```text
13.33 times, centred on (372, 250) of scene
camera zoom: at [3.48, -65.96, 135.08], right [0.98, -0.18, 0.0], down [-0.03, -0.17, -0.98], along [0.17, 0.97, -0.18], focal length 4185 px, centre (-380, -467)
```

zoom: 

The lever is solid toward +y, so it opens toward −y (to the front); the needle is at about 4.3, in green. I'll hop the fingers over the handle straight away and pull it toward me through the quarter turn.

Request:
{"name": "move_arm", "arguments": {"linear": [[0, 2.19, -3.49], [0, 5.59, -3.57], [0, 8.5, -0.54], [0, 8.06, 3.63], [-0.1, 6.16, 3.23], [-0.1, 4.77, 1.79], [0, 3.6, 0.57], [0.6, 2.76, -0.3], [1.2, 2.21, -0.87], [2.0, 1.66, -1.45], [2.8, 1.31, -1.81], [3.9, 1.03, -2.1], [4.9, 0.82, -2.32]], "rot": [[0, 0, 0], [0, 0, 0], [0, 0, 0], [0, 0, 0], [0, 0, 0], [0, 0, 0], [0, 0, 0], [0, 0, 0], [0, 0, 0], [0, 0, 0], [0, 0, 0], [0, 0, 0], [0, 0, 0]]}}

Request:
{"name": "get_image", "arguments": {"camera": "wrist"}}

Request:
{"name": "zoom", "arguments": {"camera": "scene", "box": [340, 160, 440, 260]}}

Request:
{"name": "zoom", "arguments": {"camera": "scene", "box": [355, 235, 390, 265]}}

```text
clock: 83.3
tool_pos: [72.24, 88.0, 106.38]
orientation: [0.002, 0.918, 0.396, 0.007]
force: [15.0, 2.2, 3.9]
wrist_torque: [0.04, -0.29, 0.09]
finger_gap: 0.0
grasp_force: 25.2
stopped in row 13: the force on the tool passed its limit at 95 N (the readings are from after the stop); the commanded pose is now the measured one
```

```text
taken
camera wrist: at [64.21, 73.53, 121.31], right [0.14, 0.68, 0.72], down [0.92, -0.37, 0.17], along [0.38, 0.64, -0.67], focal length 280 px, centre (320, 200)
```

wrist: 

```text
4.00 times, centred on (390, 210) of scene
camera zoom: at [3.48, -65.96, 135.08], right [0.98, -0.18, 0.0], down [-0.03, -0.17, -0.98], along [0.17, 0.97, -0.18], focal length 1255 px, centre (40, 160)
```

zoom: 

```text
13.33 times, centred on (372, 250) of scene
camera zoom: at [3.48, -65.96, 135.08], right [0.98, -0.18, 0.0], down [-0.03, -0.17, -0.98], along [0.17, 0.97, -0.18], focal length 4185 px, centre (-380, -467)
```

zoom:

Problem description >> Output all of the material exactly as written.

Final result >>
```text
13.33 times, centred on (372, 250) of scene
camera zoom: at [3.48, -65.96, 135.08], right [0.98, -0.18, 0.0], down [-0.03, -0.17, -0.98], along [0.17, 0.97, -0.18], focal length 4185 px, centre (-380, -467)
```

zoom: 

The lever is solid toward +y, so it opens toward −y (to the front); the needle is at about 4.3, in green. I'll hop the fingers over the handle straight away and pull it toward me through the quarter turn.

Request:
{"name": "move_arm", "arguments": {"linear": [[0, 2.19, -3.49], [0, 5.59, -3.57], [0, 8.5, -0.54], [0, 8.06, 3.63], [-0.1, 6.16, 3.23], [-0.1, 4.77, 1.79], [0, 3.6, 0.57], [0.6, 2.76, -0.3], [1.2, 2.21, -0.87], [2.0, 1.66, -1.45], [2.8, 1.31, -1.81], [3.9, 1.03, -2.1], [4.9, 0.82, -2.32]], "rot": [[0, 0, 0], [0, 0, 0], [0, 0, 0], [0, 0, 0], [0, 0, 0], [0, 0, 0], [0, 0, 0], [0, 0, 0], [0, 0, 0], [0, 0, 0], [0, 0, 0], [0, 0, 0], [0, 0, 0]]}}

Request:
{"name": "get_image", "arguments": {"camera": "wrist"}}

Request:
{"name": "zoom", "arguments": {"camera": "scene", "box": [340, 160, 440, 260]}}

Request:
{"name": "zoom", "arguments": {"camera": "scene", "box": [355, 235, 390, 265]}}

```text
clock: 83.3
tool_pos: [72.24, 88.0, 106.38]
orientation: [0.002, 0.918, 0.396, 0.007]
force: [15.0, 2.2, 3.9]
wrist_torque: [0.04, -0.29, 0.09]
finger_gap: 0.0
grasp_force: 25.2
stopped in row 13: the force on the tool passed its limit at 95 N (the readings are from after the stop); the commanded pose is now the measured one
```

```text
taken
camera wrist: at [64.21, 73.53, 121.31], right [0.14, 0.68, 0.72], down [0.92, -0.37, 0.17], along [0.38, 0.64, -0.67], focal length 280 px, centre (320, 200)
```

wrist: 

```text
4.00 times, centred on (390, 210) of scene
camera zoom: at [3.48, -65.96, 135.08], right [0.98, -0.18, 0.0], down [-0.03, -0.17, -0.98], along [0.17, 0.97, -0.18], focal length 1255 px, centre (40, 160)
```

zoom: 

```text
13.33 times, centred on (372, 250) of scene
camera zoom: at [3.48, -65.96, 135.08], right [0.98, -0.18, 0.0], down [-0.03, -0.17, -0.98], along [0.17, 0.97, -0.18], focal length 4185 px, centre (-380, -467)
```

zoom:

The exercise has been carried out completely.